I presume that this is why so many races offer ‘pace-bunnies’ – people who commit to doing the discipline of running at exactly a 6:00 km, for example, so that all that you as the runner have to do is keep in time.

The reason pacing is so important is that you start the race with lots of energy – you’re pumped up and excited! Maybe you’ve been tappering for a few days and you’re loaded up on carbs. Either way, you feel like you could conquer the world! So you go out … fast. But energy is sort of like your paycheque. If you blow it all in the first day, there’s not much left for the rest of the week!

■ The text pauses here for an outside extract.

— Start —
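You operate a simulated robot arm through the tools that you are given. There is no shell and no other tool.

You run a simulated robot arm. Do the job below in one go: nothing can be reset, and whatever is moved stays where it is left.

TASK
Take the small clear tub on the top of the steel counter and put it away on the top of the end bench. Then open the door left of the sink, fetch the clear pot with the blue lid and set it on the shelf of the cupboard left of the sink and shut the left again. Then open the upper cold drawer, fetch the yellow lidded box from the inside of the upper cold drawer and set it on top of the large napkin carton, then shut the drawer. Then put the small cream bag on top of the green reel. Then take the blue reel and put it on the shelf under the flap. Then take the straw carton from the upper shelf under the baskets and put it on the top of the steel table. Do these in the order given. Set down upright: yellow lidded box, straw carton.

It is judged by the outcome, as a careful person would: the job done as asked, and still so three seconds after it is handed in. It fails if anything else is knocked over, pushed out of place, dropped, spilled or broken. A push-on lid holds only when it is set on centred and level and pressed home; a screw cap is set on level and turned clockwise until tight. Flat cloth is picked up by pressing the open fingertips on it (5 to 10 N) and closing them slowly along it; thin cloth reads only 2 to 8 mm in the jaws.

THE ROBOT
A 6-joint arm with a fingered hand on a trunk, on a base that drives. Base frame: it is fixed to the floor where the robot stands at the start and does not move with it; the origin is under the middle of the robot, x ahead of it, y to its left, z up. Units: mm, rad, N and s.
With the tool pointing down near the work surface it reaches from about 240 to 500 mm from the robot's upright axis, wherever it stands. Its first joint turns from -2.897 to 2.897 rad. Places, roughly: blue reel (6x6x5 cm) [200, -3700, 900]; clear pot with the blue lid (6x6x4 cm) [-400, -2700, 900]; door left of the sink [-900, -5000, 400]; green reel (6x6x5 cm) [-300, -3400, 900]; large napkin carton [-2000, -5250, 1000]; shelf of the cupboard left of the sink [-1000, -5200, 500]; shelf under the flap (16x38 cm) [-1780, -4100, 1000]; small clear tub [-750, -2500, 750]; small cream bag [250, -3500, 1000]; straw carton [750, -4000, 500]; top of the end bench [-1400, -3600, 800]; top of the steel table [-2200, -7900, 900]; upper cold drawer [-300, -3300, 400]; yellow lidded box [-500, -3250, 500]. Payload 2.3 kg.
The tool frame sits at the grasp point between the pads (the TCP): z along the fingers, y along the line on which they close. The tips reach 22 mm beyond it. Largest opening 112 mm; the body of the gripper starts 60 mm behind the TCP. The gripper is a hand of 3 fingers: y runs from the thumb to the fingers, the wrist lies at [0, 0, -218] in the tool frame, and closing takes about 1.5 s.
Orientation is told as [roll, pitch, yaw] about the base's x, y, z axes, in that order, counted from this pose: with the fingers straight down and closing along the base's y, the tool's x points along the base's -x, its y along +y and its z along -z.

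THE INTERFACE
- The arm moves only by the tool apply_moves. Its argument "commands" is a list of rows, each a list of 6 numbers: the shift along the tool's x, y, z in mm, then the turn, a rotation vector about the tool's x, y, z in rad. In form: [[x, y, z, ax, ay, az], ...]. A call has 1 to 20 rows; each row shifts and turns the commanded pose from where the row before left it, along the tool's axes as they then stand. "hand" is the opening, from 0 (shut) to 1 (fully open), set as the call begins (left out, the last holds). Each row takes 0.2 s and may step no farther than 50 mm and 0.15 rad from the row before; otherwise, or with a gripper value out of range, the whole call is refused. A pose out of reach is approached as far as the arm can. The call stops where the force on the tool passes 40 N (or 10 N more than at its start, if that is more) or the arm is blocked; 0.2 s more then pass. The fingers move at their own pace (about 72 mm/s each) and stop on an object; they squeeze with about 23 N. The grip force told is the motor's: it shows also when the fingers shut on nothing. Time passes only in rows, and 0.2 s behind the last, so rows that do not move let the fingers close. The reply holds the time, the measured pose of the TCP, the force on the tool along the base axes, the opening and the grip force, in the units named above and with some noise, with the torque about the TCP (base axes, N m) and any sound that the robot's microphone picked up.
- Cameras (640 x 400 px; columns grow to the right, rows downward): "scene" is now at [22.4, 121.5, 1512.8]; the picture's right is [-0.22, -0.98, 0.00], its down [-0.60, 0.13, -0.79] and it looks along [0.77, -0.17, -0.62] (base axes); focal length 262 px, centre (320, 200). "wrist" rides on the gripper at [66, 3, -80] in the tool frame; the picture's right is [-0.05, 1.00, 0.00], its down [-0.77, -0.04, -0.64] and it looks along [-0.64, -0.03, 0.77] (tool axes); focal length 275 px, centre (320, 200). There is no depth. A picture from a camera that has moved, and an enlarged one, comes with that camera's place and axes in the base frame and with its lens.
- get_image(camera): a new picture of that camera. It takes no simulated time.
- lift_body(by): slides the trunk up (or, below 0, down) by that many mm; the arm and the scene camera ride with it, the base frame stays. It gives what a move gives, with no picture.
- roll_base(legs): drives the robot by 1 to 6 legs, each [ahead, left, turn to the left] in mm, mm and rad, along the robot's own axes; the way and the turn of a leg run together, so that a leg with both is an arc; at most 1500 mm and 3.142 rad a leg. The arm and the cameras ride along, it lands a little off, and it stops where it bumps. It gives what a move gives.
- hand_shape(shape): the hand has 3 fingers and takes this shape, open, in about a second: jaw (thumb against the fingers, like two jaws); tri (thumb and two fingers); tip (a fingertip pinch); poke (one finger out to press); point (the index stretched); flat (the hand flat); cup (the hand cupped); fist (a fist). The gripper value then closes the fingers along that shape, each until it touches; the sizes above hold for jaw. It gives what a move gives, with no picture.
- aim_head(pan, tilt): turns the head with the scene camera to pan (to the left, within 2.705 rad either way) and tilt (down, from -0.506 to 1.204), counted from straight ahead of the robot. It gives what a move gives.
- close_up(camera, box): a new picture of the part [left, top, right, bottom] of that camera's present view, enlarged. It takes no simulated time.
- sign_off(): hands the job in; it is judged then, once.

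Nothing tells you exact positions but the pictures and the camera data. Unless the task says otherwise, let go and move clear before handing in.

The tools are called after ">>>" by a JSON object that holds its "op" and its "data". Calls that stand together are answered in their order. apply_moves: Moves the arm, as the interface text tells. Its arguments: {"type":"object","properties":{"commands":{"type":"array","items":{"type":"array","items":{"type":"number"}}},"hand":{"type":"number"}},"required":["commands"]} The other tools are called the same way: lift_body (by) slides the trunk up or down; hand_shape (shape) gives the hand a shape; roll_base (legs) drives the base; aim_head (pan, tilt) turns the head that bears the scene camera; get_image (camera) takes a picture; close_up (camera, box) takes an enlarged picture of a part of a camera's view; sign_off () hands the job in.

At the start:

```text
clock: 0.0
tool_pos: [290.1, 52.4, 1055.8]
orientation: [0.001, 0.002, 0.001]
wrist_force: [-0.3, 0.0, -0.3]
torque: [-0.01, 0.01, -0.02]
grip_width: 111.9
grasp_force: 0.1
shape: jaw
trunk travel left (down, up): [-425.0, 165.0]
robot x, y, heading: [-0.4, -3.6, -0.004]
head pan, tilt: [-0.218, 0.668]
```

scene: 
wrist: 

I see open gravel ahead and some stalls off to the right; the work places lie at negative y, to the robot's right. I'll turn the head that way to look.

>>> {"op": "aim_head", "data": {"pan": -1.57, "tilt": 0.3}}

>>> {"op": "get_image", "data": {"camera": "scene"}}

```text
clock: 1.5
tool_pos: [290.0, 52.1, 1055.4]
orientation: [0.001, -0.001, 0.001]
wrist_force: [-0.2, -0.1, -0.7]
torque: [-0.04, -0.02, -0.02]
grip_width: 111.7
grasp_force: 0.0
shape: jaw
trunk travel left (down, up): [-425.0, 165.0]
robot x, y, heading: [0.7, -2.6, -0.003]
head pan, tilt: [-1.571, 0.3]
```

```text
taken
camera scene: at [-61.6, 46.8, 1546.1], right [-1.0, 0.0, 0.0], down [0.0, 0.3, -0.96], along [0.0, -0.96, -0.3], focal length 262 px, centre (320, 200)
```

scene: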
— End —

And pacing is also something we in the disability world have to think about – only for me it isn’t just a thing to think about on days when I’m doing a big race. I have to think about it every day!

If I get up in the morning, and my room’s a mess and I have a little bit of energy, I still have to say, ‘nope … not going to do that … that would take too much energy’.

If I have a hankering for something complicated for lunch like a grilled cheese sandwich and there’s no one here to make it for me, or if my kids want to wander through the mall for hours at a time (an experience I used to thoroughly enjoy), or if my friend messages me at 7:00 pm and says, ‘hey, do you want to catch a movie?’ the answer almost always has to be ‘nope … not going to do that … that would take too much energy’. Because the only alternative is that I crash – and crash hard – later on.

When you live a life constrained by limited energy levels, everything you do has to be paced out carefully. There can be no surprises, and there has to be lots of opportunity to say, ‘I wanted to, but my energy’s too low, so I can’t.’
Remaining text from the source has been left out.